本发明涉及一种用于在对流设备中对含结晶水的盐进行干燥的方法,该对流设备也可以附加地被间接加热。该方法的特征尤其在于,在干燥气体的规定的含湿量之上进行干燥。干燥期间包围盐颗粒的气体具有特定的湿度。由此,有利地影响干燥速度。

Description

用于生成具有减低的结晶水含量的盐的方法
技术领域
本发明涉及一种用于在对流设备中对含结晶水的盐进行干燥的方法。
背景技术
很多盐在结晶时形成水合物级。
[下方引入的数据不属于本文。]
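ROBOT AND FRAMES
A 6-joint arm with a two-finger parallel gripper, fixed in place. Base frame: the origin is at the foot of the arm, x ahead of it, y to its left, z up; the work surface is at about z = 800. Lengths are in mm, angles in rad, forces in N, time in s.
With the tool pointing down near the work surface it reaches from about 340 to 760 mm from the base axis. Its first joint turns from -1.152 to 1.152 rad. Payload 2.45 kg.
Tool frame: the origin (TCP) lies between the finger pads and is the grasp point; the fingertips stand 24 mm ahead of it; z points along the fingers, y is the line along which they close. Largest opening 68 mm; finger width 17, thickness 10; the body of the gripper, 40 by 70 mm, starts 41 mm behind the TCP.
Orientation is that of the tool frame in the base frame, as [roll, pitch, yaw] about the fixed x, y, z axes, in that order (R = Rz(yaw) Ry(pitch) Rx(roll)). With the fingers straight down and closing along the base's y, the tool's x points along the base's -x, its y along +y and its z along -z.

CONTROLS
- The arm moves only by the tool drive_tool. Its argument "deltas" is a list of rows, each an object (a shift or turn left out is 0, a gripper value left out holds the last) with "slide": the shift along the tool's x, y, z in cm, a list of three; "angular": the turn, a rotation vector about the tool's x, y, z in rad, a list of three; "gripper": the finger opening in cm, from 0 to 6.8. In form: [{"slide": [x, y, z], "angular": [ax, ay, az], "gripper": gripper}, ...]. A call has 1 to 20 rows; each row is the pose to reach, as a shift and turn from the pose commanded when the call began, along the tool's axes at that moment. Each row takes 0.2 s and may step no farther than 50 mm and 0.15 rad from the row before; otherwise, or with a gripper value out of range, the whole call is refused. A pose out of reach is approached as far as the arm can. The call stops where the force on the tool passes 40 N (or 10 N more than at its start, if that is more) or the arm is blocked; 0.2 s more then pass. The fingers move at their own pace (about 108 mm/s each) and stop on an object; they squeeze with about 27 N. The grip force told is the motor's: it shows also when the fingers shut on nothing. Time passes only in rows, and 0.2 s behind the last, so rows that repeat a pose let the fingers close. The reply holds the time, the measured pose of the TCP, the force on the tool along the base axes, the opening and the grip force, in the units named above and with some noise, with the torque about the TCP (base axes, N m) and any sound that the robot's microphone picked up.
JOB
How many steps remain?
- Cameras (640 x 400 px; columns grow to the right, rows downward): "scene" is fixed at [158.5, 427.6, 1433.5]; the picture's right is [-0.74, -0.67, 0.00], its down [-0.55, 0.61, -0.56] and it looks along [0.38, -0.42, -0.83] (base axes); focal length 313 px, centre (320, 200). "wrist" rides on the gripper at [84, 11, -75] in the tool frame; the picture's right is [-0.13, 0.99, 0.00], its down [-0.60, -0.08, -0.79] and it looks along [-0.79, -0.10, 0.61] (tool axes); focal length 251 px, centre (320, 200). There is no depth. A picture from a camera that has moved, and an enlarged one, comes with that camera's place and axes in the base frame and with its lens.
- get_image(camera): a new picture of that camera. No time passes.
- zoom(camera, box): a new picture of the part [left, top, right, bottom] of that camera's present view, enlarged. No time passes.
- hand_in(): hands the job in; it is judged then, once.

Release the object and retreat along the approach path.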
往往不期望有引入的结晶水,这是因为它提高了运输成本、降低了浓度并且在一些情况下会导致存储不稳定的产物。水合物级的大小,也就是引入的水分子的数量,在一些情况下可以按有利方式通过结晶条件来控制,但在很多情况下无法避免进行热脱水。每个盐分子结合的水分子越多,最后结合的水分子也就越容易再次裂化,也就是说,随着针对每个盐分子已经裂化的水分子的数量增加不仅提高了用于克服结合能所需的能量,而且也提高了裂化所需的温度。高含水的产物,例如芒硝(硫酸镁*10水),在室温略微升高时便排出结晶水并溶化(变成溶液)。该特性是在可能的热干燥之后存在不同产物品质的原因。
在技术实践中,视干燥方法而定并且依赖于所选的运行和设计条件,得到易磨损的、含尘的细粒产物,或者得到稳定且含尘少的颗粒或者说中间级,即两种品质的过渡级。典型地,在具有或没有装入的热交换器的回转圆筒干燥机(滚筒干燥机)、气流管干燥机或流化床干燥机中进行干燥。在流化床中也使用喷雾造粒,但是由于水蒸发较高而不太经济。在部分情况下,干燥方法也彼此组合。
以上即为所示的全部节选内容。